- Direction -
Retype, word for word, the line containing "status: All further" and every line after it to the end. Skip pictures. The answer is a JSON array that holds each line as a string and skips blank lines.

- Given data -
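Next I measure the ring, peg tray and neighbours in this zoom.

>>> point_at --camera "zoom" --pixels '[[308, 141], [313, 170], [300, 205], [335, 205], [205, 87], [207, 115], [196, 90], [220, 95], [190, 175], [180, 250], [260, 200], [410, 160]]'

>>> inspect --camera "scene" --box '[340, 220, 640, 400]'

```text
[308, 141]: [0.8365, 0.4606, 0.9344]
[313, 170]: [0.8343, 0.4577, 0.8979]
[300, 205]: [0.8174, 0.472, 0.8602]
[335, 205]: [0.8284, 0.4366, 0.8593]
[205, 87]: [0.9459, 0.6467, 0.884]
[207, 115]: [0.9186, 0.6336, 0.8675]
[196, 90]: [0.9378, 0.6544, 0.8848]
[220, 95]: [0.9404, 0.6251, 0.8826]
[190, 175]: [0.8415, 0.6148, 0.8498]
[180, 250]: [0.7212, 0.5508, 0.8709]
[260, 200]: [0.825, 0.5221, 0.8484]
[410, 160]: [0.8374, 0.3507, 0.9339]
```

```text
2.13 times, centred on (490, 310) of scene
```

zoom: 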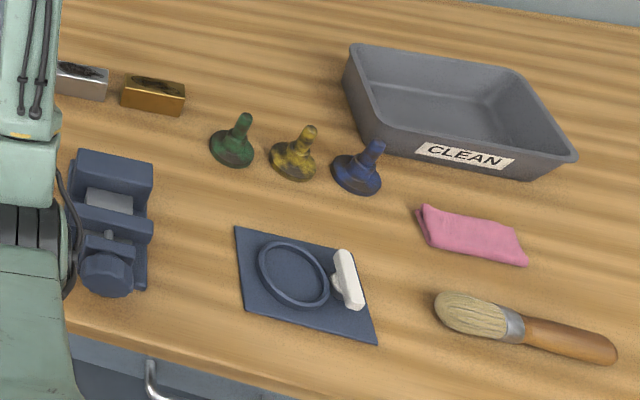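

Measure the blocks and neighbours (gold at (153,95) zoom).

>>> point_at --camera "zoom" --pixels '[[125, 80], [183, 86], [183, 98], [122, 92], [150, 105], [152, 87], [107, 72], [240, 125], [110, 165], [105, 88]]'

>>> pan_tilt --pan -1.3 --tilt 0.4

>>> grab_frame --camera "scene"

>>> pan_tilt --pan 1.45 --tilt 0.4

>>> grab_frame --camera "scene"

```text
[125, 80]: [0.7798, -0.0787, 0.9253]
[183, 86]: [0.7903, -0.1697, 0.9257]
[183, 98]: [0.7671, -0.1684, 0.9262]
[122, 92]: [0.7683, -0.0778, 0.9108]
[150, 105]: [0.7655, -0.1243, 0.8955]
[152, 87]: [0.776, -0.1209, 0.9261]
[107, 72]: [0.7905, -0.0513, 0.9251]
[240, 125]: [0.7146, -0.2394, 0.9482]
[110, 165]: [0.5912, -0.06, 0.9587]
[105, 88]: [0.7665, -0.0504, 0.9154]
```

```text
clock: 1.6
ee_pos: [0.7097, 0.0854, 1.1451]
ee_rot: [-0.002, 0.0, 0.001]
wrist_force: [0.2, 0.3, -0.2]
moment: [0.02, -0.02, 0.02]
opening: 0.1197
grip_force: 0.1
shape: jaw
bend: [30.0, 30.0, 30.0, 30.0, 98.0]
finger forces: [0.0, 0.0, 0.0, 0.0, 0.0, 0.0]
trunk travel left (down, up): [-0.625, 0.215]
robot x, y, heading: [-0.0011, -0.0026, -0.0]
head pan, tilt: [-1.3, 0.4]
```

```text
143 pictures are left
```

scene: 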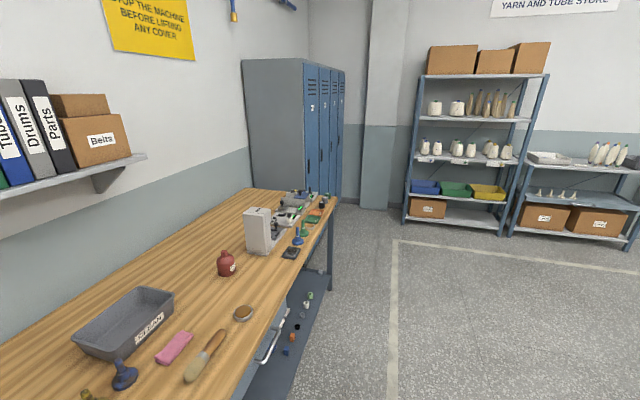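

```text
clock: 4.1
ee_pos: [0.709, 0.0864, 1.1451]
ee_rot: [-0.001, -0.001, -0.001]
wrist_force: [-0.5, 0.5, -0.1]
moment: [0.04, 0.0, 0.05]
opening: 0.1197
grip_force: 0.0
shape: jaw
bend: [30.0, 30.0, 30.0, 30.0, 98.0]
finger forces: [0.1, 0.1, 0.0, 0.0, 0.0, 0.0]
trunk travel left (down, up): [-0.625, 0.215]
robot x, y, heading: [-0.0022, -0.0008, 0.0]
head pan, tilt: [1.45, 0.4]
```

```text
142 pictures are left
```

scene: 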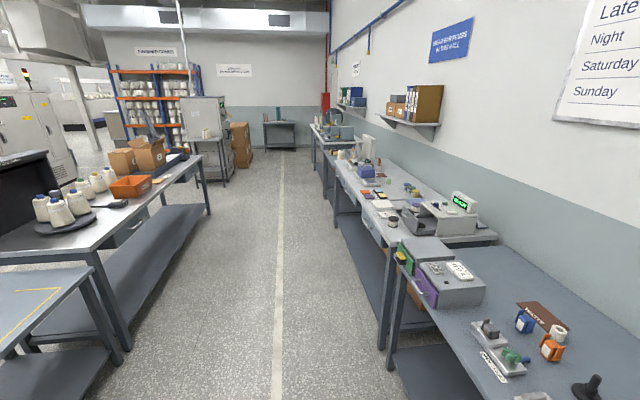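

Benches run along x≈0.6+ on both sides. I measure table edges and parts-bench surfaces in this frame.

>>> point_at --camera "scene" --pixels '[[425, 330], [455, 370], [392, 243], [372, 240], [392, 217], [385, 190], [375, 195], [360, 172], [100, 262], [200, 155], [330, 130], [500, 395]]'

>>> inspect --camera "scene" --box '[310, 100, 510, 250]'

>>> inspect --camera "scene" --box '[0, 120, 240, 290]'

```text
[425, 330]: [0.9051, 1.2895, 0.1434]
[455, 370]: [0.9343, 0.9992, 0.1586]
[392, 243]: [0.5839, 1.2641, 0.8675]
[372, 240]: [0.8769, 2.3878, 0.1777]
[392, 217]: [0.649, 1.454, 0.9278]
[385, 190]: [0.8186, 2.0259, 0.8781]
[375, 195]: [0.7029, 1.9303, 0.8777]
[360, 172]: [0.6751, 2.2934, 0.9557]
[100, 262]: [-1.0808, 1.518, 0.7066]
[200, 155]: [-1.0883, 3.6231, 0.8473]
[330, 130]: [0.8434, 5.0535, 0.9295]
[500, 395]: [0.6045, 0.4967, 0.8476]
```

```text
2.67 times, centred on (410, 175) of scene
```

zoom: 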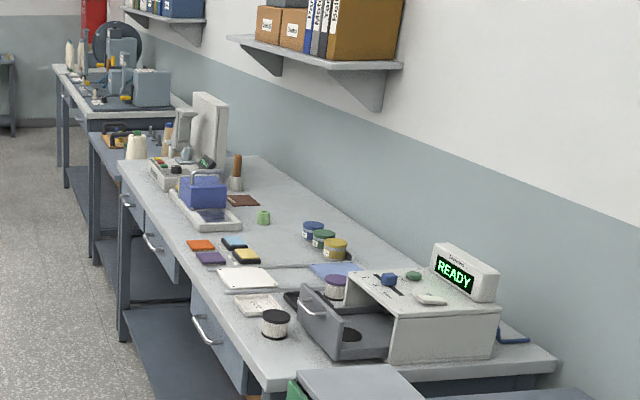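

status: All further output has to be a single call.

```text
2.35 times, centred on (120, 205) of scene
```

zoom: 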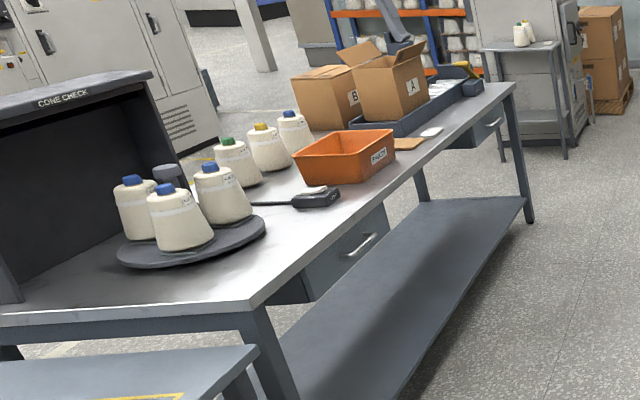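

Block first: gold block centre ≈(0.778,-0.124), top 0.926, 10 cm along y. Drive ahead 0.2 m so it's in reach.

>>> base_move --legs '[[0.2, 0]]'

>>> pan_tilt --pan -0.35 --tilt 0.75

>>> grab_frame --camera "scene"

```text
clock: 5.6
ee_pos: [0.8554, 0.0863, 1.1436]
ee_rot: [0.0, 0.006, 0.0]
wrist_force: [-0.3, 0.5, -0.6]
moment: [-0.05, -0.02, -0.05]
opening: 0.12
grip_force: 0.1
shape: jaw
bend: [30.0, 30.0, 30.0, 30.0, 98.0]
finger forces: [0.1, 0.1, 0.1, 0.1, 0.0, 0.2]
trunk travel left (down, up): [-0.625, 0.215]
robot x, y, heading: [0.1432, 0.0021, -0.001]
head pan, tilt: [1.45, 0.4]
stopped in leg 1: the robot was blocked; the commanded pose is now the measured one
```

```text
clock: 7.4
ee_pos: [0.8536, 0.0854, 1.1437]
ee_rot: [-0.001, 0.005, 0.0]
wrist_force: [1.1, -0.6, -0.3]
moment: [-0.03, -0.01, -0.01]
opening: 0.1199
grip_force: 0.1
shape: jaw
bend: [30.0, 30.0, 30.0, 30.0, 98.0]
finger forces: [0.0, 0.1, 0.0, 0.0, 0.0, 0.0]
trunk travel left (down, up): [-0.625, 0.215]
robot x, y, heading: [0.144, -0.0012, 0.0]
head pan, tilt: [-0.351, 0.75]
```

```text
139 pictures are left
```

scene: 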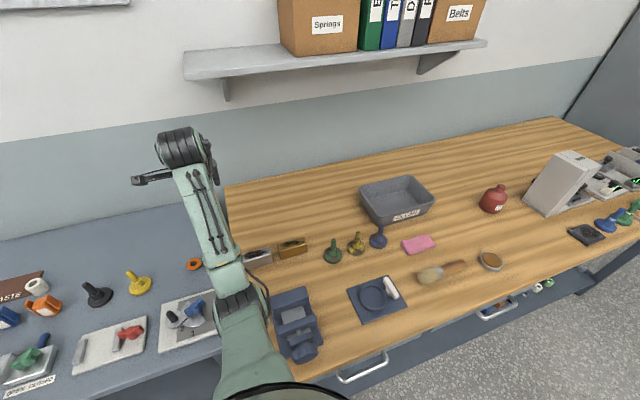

- Result for this task -
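[
  "status: All further output has to be a single call.",
  "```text",
  "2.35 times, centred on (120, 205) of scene",
  "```",
  "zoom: ",
  "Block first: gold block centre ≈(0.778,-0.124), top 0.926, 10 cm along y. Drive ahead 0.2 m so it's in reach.",
  ">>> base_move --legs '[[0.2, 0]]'",
  ">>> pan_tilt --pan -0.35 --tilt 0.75",
  ">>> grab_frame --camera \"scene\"",
  "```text",
  "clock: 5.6",
  "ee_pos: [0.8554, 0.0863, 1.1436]",
  "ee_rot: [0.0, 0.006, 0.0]",
  "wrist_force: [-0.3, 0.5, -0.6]",
  "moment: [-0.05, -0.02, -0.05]",
  "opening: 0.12",
  "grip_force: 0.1",
  "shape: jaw",
  "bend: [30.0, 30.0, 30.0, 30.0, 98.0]",
  "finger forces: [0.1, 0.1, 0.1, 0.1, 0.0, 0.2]",
  "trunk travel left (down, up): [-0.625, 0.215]",
  "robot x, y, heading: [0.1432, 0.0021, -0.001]",
  "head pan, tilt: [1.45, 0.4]",
  "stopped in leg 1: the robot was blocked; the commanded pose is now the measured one",
  "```",
  "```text",
  "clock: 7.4",
  "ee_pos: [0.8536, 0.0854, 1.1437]",
  "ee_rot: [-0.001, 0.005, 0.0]",
  "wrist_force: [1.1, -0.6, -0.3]",
  "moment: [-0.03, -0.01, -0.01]",
  "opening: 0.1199",
  "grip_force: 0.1",
  "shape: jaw",
  "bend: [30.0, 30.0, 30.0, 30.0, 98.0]",
  "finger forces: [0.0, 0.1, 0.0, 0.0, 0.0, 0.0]",
  "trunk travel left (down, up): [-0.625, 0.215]",
  "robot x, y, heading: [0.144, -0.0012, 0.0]",
  "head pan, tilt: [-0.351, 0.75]",
  "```",
  "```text",
  "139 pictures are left",
  "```",
  "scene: "
]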